» A run of records:
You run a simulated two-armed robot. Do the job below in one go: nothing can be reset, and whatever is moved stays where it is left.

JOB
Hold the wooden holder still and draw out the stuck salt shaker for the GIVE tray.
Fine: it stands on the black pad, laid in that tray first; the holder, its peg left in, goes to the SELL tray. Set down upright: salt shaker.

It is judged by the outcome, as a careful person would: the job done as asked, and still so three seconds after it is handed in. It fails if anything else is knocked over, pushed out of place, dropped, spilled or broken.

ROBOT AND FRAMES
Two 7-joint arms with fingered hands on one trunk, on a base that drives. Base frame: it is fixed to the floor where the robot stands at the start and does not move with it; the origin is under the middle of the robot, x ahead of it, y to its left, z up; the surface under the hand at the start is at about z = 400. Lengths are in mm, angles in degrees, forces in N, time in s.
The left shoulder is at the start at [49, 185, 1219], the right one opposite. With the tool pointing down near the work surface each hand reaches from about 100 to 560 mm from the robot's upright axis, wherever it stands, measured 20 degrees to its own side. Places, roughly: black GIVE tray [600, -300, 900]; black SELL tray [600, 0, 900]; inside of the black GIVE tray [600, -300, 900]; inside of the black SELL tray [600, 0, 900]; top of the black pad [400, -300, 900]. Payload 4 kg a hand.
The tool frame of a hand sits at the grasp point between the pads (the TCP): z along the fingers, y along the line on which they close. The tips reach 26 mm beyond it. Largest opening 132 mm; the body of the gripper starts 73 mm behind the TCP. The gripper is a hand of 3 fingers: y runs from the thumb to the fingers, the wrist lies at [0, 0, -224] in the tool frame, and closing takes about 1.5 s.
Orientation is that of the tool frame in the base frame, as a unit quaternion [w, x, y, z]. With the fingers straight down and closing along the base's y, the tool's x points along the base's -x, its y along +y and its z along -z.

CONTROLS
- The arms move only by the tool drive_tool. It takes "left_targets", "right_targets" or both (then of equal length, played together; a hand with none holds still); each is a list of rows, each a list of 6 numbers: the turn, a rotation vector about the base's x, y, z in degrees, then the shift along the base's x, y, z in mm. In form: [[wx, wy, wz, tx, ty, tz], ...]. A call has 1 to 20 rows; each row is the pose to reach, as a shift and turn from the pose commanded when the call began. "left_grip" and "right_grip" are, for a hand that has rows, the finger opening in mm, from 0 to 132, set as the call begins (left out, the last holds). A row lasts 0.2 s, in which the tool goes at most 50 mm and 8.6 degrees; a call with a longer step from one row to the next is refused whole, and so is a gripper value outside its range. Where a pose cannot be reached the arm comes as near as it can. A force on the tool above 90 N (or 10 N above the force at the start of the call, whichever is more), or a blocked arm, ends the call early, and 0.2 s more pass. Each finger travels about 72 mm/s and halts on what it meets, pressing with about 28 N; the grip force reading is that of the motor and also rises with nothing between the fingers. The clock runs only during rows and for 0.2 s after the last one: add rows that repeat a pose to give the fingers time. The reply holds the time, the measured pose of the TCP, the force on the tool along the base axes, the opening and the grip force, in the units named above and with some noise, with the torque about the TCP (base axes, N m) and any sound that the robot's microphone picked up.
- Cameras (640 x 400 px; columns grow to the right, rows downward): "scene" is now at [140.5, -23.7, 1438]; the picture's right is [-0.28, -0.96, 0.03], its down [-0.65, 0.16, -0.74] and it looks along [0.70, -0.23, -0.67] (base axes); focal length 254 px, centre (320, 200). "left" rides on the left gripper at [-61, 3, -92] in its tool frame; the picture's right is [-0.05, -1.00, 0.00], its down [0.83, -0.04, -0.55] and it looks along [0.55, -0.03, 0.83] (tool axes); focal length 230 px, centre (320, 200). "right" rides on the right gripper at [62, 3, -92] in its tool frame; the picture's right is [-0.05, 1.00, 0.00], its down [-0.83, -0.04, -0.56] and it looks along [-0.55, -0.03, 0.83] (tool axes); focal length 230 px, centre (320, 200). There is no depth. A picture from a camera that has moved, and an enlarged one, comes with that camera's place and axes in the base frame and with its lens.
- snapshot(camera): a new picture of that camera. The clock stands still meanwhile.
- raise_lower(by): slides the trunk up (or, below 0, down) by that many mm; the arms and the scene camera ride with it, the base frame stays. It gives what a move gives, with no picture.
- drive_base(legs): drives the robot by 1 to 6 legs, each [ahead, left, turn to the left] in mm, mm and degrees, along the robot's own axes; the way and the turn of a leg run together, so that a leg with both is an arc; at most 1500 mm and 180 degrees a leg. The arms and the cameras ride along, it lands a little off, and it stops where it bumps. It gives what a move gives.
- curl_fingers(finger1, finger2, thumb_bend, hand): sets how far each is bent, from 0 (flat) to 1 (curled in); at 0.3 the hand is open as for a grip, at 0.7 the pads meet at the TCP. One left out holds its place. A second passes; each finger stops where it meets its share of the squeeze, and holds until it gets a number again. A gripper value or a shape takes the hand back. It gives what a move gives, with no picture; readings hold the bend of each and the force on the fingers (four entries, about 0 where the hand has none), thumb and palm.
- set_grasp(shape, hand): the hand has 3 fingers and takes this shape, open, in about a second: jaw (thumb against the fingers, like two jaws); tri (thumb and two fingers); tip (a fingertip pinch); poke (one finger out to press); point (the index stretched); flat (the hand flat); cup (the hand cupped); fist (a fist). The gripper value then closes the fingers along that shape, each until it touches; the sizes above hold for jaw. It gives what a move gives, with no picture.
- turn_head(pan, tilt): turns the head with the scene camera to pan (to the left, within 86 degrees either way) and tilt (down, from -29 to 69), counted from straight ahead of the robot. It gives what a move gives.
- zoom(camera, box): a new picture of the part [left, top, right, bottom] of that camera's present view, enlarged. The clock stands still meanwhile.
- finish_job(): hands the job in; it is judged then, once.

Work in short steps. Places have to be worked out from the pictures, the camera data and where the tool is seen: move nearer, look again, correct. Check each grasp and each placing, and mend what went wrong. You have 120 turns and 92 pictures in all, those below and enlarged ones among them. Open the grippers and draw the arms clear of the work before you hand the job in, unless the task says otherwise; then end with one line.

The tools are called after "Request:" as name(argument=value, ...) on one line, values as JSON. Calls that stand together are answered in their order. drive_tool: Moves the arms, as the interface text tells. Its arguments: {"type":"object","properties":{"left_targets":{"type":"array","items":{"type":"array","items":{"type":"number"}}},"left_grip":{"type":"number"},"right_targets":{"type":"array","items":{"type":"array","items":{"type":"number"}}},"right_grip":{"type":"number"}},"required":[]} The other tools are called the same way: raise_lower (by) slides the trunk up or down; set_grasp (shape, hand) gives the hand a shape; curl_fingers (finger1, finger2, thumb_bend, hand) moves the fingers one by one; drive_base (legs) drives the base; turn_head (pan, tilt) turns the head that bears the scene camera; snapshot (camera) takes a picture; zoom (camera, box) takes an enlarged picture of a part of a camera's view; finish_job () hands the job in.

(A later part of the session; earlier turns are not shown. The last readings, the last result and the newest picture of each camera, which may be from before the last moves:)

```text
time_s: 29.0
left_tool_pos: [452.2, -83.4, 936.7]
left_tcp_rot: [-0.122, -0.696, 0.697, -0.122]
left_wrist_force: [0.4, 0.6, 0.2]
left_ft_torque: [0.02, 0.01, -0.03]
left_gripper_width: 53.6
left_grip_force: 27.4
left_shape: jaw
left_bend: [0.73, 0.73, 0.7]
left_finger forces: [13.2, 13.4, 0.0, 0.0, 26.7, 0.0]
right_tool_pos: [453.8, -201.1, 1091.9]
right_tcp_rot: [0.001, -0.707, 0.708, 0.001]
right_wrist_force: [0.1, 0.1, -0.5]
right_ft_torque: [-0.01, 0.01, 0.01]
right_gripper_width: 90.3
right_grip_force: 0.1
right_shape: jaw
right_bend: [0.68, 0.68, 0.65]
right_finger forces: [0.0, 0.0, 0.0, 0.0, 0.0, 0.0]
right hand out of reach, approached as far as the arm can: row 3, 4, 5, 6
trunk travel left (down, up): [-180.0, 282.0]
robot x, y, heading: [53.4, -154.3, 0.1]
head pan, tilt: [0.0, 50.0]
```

...

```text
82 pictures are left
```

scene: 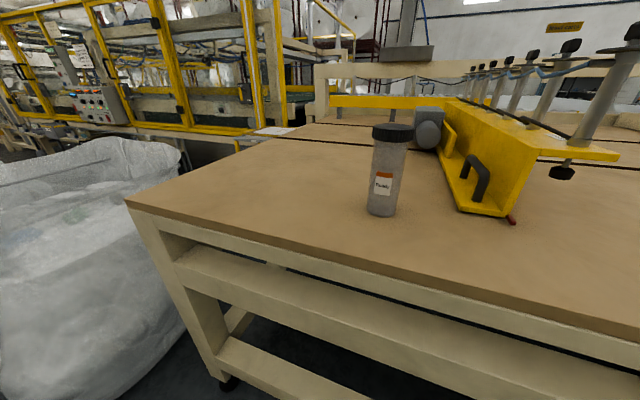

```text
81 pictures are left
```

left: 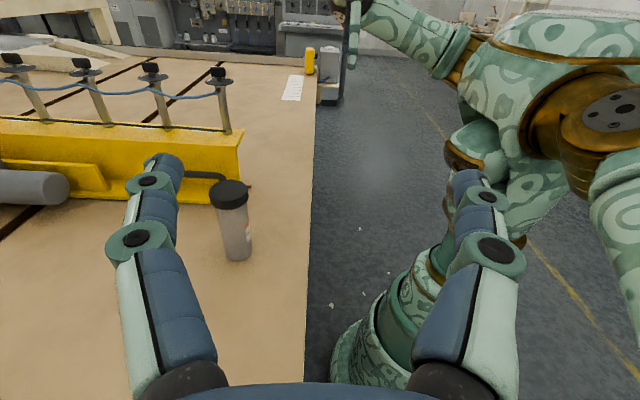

--

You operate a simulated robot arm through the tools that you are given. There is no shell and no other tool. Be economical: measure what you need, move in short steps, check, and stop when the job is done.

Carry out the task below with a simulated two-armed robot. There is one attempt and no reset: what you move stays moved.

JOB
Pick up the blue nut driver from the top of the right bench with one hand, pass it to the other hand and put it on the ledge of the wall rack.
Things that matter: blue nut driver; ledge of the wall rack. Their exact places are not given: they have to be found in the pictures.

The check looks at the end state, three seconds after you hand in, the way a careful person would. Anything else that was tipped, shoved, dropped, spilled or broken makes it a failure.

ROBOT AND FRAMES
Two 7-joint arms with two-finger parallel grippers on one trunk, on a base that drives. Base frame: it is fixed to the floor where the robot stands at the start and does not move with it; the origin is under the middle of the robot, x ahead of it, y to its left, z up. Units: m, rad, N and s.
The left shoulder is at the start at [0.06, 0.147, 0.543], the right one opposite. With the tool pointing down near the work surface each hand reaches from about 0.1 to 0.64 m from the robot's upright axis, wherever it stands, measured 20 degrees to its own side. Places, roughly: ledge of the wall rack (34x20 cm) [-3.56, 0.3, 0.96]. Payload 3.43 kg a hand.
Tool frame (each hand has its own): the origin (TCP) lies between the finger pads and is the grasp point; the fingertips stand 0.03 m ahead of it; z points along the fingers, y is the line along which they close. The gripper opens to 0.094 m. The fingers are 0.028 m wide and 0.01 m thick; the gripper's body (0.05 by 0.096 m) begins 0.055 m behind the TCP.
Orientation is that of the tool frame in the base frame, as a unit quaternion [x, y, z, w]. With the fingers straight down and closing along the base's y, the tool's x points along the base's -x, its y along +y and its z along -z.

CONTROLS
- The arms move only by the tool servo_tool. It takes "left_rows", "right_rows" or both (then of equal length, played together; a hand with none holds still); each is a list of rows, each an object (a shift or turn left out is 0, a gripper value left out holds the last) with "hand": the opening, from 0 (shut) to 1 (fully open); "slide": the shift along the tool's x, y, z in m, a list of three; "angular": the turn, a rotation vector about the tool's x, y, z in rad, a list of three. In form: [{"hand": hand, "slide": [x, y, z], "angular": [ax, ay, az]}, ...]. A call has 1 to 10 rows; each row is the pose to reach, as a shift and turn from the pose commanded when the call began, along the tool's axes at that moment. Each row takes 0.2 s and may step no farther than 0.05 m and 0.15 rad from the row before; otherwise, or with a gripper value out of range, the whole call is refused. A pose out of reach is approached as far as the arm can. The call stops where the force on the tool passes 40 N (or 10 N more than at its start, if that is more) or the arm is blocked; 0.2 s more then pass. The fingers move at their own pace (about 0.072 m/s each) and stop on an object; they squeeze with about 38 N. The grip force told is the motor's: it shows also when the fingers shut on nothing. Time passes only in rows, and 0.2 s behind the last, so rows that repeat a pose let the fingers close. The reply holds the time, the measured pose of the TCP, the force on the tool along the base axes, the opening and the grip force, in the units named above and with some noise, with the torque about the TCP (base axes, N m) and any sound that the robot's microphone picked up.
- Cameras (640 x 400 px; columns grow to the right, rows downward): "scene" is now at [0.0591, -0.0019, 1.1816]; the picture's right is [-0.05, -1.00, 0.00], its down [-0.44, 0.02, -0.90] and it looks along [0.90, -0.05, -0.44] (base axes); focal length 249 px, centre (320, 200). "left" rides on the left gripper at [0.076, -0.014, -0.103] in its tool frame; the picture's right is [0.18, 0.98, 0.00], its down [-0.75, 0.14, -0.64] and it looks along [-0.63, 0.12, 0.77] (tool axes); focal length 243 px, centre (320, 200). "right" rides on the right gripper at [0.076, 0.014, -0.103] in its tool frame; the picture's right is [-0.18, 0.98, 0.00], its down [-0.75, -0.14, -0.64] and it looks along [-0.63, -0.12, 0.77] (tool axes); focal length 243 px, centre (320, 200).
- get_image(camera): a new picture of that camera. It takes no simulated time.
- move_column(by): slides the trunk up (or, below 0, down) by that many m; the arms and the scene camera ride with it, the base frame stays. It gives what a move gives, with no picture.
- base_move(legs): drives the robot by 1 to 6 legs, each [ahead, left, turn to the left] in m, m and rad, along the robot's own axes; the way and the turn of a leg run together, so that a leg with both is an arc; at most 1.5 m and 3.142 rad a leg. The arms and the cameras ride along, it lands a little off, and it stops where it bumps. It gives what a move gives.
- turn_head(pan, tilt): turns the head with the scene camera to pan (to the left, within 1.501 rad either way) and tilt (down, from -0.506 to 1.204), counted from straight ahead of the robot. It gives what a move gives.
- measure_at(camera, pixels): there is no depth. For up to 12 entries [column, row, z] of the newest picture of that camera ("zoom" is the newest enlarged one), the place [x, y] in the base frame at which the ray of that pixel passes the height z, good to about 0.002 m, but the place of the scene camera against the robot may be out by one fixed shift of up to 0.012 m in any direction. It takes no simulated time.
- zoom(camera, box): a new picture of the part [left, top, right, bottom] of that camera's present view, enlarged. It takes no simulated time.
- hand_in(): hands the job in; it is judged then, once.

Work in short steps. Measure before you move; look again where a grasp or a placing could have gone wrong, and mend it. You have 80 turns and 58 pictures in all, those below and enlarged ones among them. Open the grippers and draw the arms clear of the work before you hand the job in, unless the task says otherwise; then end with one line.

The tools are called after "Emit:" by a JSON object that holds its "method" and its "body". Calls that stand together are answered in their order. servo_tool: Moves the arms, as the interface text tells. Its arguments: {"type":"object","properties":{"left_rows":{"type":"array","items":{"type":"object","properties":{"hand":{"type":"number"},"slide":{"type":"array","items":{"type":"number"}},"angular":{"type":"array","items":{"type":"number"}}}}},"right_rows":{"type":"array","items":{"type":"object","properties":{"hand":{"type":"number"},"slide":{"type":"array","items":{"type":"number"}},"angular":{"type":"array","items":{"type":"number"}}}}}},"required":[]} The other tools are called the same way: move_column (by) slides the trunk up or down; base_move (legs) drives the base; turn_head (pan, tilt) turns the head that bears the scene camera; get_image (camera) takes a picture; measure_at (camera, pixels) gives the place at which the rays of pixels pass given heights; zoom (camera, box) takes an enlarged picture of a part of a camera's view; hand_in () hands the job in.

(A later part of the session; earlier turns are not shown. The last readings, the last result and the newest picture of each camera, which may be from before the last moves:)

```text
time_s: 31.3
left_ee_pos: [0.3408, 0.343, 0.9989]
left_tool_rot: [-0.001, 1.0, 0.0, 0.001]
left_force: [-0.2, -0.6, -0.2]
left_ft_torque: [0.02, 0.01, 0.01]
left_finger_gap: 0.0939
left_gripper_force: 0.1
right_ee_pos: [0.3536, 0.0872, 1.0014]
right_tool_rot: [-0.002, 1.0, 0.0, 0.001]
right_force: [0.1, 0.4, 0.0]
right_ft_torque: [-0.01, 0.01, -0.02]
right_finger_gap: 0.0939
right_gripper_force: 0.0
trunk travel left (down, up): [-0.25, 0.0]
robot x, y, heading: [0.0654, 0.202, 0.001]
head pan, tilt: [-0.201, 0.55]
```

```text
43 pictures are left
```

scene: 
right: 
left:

» Task requirements:
Extract from the listing above the lines between the line containing "You run a simulated" and the line containing "Hold the wooden", keeping both of those lines. Output nothing else. Put them in a Markdown table headed Position and Text, one numbered row for each line that is not blank.

» The output:
| Position | Text |
|---|---|
| 1 | You run a simulated two-armed robot. Do the job below in one go: nothing can be reset, and whatever is moved stays where it is left. |
| 2 | JOB |
| 3 | Hold the wooden holder still and draw out the stuck salt shaker for the GIVE tray. |